** PAGE EXCERPT **
Pierre-Auguste Renoir Artwork Information

Pierre Auguste Renoir was born in Limoges on February 25, 1841. As a child Renoir worked in a porcelain factory in Paris, painting designs on china; at 17 Renoir copied paintings on fans, lamp shades, and blinds. Renoir studied painting formally in 1862-63 at the academy of the Swiss painter Charles Gabriel Gleyre in Paris. Renoir's early work was influenced by two French artists, Claude Monet in his treatment of light and the romantic painter Eugène Delacroix in his treatment of color.

Renoir first exhibited his paintings in Paris in 1864, but he did not gain recognition until 1874, at the first exhibition of painters of the new impressionist school. One of the most famous of all impressionist works is Renoir's Le Bal au Moulin de la Galette (1876, Musée du Louvre, Paris), an open-air scene of a café, in which his mastery in figure painting and in representing light is evident. Outstanding examples of his talents as a portraitist are Madame Charpentier and Her Children (1878, The Metropolitan Museum of Art, New York City) and Jeanne Samary.

Renoir fully established his reputation with a solo exhibition held at the Durand-Ruel Gallery in Paris in 1883. In 1887 he completed a series of studies of a group of nude female figures known as The Bathers (Philadelphia Museum of Art). These reveal his extraordinary ability to depict the lustrous, pearly color and texture of skin and to impart lyrical feeling and plasticity to a subject; they are unsurpassed in the history of modern painting in their representation of feminine grace. Many of his later paintings also treat the same theme in an increasingly bold rhythmic style. During the last 20 years of his life Renoir was crippled by arthritis; unable to move his hands freely, he continued to paint, however, by using a brush strapped to his arm. Renoir died at Cagnes, a village in the South of France, on December 3, 1919.

** THE TASK **
Supply the part of the page excerpt that comes after its last sentence.

** DATA BLOCK **

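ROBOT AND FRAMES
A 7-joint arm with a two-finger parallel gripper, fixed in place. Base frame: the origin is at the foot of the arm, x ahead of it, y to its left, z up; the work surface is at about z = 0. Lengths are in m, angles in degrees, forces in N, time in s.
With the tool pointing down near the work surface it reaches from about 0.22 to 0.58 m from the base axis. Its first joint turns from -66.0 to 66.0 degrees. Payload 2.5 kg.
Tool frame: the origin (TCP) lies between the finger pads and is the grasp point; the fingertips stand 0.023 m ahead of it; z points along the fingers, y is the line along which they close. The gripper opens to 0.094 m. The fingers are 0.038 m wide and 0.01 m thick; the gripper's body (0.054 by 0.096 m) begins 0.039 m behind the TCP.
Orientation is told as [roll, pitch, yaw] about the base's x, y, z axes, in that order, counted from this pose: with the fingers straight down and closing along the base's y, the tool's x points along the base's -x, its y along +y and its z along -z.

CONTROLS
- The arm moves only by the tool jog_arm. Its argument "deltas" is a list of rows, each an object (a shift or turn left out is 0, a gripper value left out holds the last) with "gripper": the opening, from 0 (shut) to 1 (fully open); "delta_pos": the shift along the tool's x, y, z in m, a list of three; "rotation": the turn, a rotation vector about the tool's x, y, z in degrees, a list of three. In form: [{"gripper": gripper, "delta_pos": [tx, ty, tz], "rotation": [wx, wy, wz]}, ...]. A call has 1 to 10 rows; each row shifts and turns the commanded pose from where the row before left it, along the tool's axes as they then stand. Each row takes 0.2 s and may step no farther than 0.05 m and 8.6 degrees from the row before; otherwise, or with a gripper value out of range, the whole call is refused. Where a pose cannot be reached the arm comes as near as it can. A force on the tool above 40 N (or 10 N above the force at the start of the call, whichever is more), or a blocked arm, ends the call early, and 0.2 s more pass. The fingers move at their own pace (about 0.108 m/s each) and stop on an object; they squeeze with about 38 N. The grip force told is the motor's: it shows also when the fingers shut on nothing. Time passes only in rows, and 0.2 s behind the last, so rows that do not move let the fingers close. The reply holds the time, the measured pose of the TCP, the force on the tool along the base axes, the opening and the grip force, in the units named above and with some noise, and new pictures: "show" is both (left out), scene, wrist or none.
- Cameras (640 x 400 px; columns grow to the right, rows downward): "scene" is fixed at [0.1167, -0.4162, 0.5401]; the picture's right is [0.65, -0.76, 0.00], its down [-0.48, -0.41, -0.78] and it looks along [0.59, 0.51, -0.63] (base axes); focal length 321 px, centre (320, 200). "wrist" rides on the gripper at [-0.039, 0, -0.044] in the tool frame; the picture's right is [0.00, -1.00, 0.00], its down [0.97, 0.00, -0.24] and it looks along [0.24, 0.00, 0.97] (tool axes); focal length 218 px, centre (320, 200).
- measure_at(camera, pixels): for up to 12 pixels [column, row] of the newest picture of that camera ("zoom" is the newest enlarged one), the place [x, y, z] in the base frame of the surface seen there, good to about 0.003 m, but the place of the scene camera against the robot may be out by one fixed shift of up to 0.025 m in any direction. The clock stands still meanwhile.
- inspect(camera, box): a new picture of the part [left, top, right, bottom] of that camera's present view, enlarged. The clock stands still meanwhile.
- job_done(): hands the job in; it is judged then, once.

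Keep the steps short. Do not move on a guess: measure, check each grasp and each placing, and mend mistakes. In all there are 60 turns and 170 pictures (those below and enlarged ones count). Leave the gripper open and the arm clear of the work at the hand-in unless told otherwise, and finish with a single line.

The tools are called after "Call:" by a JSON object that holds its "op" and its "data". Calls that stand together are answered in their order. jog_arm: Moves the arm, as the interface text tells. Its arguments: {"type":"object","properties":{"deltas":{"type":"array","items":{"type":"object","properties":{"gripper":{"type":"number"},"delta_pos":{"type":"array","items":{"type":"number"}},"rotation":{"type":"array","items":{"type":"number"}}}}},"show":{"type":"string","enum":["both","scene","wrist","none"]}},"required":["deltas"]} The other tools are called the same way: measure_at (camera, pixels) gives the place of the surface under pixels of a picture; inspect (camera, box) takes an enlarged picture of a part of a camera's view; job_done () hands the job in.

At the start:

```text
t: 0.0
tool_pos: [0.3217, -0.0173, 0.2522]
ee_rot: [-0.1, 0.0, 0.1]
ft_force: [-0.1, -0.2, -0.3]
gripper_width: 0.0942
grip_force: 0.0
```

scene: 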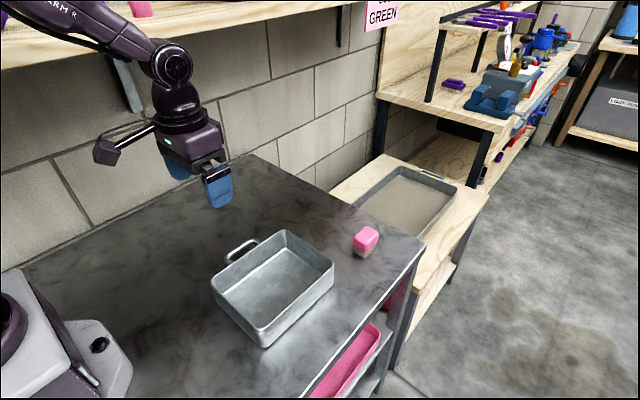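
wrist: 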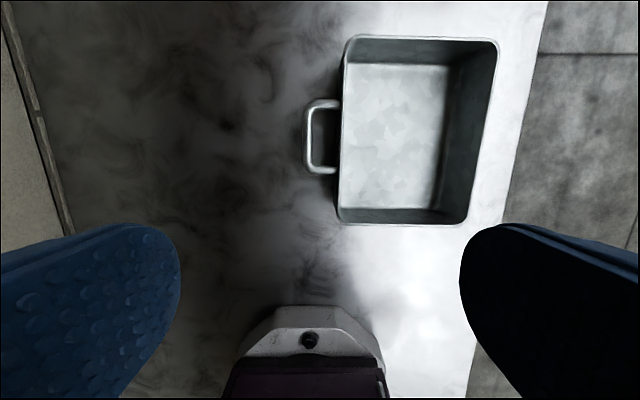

** TASK RESPONSE **
Pierre Auguste Renoir produced his first prints around 1890. He was by then almost 50 years old and a celebrated artist. His print making activities therefore came in response to requests from publishers, authors, and colleagues who imagined how desireable prints by the master would be. During the following 14 years, Renoir created most of his 50 published graphic works.

Almost half of Renoir's graphic works were published by Ambroise Vollard, the preeminent publisher of graphics and livres d'artistes during the late 19th and early 20th Centuries. Vollard commissioned mostly lithographs by Renoir and the few etchings served as frontispieces for the deluxe editions of his monographs on the artist.

The majority of Renoir's etchings and drypoints appeared in books.

 

Pierre-Auguste Renoir's Douze Lithographies

From "Douze Lithographies" Pierre Auguste Renoir made an edition of 1000 of this Lithograph of famous Publisher, Ambroise Vollard and signed it in the stone. It is said that less than 1000 were actually printed.

Pierre- Auguste Renoir Etching

Famous artist Louis Valtat was another subject of Pierre Auguste Renoir for his "Douze Lithographies" suite. This album of 12 lithographs by Renoir was drawn in 1904-1905 and published in an album in 1919 by Ambroise Vollard.